Originally Posted by finbaar:
“Well we will never know but WP was a disaster for them as they are about to disappear.”
Can't've been that disastrous, it made them valuable enough for MS to buy them.
There's no way they'd've fetched £4.6bn in the state they were in prior to switching to WP7.
Originally Posted by finbaar:
“Actually you are wrong.”
No, I'm right - on this point even more than usual.
Originally Posted by finbaar:
“Nokia was constrained by WP7. It only supported single core and wvga resolution.”
Which is why I said to look at the hardware they produced before switching as well.
You claim Nokia were 'constrained' to WVGA screens, yet no Symbian handset ever had a screen that detailed.
And the CPUs? Don't make me laugh. At the time Elop made his 'burning platform' speech and announced the switch to WP7, Nokia were using 2-year-old 680MHz single-core CPUs in their top-of-the-range Symbian handsets.
WP7 was perfect for Nokia: a) they could never have competed with other Android OEMs, they simply weren't capable of producing good enough hardware b) the hardware restrictions allowed them to simplify their handset development and in doing so get back on their feet c) it allowed them to stop pumping vast amounts of money into software development without achieving anything.
Originally Posted by finbaar:
“I can't see Microsoft continuing the WP "success". All the other OEMs are going to drop it and without Nokia who is going to drive it forward?”
Why not? MS are buying the entire Nokia handset division, they can continue to develop Nokia's handset roadmap seamlessly.
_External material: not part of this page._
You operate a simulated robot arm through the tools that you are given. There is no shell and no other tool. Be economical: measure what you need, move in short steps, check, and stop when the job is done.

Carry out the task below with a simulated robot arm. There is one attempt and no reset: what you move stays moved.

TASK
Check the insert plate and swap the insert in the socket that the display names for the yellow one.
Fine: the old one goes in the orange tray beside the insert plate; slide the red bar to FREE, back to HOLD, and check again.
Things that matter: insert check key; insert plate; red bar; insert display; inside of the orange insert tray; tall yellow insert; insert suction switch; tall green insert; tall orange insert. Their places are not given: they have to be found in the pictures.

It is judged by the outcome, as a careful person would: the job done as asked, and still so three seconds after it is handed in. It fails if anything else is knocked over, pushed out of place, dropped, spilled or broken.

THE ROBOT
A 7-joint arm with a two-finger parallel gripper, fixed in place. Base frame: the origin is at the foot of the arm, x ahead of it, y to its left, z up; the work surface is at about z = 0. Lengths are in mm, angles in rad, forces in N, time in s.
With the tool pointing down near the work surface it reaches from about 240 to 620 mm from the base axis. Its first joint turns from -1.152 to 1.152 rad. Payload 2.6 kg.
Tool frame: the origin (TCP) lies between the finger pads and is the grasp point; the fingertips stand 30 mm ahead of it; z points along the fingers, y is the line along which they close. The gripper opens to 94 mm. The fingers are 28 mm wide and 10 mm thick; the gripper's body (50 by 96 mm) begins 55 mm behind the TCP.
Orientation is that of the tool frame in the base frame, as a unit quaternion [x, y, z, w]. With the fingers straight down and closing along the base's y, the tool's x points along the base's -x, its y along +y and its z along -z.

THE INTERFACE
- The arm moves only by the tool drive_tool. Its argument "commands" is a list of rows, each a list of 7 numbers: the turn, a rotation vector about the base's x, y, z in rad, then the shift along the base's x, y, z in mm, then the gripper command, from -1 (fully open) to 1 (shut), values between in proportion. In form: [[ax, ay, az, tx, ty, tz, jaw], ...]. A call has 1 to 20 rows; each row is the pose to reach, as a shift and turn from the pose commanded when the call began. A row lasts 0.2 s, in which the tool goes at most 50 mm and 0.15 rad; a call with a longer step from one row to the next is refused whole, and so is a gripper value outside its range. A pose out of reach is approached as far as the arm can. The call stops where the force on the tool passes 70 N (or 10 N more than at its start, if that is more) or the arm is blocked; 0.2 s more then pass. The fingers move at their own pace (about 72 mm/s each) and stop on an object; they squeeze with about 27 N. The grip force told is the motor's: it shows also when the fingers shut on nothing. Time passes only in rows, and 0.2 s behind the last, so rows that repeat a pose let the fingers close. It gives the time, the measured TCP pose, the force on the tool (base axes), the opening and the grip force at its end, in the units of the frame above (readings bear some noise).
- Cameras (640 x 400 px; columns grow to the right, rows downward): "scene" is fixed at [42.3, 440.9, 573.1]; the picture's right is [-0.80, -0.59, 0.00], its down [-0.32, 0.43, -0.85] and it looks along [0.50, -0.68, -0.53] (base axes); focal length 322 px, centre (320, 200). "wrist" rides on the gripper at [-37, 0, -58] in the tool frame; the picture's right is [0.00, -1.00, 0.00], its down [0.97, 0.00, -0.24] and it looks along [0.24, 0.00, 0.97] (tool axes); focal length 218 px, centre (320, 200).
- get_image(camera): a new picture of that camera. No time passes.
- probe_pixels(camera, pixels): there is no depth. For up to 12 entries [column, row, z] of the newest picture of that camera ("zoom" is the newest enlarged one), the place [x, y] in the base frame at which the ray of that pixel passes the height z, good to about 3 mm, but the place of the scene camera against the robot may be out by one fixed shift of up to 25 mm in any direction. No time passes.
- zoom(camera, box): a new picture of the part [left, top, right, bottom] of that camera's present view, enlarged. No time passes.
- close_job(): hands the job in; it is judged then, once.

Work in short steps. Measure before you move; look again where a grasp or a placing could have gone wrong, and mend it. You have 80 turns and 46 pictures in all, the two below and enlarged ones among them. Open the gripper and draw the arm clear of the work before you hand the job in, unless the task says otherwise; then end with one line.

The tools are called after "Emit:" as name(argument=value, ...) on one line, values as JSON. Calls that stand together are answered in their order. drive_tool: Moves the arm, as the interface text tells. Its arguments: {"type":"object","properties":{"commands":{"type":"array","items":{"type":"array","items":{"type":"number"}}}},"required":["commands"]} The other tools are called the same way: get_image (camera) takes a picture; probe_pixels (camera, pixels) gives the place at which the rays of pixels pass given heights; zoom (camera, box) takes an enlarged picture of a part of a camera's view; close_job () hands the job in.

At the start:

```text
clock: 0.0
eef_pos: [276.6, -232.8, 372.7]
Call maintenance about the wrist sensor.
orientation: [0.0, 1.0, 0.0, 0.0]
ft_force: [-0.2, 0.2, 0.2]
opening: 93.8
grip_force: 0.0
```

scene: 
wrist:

In fact, since both MS and Nokia have admitted that they didn't know what the other party was developing when it came to WP and the Lumia range and therefore missed numerous opportunities to better integrate the two, it's far from unreasonable to believe that MS make a better job of things now it's all under one roof.
Not to mention MS have both the money and determination to make it work, as well as the desperate need to stay relevant in the mobile industry.
Yes the purchase of Nokia risks driving away other OEMs but they were leaving anyway, so long-term it's better for MS to go it alone than to hope that companies like HTC and Samsung ever decide to make a proper go of things.